**Set exercise:**
Select every line below containing the word "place".

**Data shown:**
* Begin *

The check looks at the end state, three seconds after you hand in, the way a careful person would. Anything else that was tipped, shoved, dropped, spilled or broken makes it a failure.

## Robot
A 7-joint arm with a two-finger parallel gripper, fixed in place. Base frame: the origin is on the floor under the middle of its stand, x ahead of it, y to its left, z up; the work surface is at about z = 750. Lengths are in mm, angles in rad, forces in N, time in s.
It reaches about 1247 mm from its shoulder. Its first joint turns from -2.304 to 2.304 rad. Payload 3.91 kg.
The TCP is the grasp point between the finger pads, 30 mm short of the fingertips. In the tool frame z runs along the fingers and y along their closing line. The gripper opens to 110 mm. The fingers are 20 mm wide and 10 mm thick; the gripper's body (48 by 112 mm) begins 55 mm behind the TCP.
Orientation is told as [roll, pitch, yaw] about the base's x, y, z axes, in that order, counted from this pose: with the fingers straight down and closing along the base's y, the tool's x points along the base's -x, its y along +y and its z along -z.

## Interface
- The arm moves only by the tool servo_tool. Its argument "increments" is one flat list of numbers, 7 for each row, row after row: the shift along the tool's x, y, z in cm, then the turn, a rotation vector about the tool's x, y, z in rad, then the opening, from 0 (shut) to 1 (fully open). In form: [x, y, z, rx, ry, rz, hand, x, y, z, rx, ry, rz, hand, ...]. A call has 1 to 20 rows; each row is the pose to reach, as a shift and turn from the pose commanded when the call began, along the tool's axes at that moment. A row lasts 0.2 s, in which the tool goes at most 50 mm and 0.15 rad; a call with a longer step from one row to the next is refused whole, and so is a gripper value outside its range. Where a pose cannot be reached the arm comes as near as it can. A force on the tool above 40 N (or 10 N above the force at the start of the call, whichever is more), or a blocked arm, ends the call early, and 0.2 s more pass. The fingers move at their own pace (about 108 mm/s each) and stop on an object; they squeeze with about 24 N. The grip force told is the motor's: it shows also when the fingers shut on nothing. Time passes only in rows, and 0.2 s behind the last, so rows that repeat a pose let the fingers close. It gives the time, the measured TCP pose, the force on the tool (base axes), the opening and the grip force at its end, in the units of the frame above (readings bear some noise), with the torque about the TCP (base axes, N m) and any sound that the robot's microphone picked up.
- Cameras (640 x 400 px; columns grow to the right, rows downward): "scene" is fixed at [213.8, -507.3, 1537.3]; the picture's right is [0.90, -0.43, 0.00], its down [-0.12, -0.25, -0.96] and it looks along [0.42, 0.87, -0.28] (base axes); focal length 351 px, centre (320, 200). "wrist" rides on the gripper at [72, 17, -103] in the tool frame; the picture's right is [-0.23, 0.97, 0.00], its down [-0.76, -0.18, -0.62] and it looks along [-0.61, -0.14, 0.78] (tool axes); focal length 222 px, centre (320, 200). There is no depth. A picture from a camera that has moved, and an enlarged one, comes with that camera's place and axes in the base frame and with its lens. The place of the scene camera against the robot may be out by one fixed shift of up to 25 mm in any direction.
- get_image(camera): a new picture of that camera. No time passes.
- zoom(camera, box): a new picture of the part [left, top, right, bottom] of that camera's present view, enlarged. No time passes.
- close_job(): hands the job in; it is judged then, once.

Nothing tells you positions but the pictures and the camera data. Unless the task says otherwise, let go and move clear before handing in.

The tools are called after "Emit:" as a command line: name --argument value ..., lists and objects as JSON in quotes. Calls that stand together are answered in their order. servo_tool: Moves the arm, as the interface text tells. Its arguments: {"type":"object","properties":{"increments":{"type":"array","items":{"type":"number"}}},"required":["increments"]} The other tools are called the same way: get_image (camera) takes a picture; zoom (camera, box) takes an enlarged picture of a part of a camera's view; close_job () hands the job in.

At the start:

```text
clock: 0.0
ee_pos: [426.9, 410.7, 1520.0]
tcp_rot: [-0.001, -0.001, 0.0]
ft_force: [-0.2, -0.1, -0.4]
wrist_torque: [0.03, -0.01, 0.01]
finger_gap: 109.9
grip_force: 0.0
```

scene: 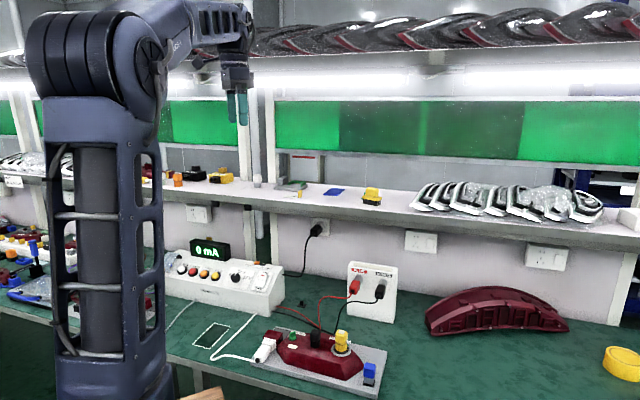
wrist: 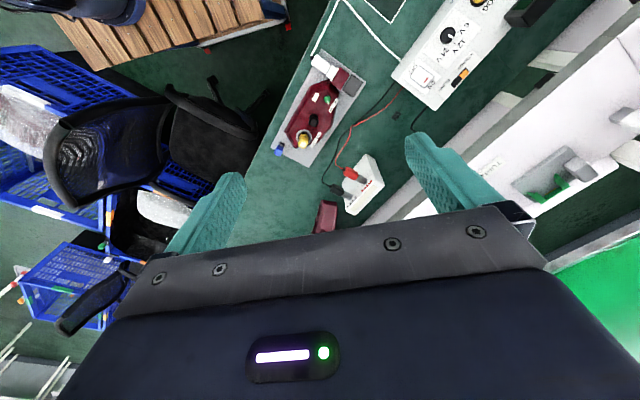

* End *

**Written response:**
A 7-joint arm with a two-finger parallel gripper, fixed in place. Base frame: the origin is on the floor under the middle of its stand, x ahead of it, y to its left, z up; the work surface is at about z = 750. Lengths are in mm, angles in rad, forces in N, time in s.
- Cameras (640 x 400 px; columns grow to the right, rows downward): "scene" is fixed at [213.8, -507.3, 1537.3]; the picture's right is [0.90, -0.43, 0.00], its down [-0.12, -0.25, -0.96] and it looks along [0.42, 0.87, -0.28] (base axes); focal length 351 px, centre (320, 200). "wrist" rides on the gripper at [72, 17, -103] in the tool frame; the picture's right is [-0.23, 0.97, 0.00], its down [-0.76, -0.18, -0.62] and it looks along [-0.61, -0.14, 0.78] (tool axes); focal length 222 px, centre (320, 200). There is no depth. A picture from a camera that has moved, and an enlarged one, comes with that camera's place and axes in the base frame and with its lens. The place of the scene camera against the robot may be out by one fixed shift of up to 25 mm in any direction.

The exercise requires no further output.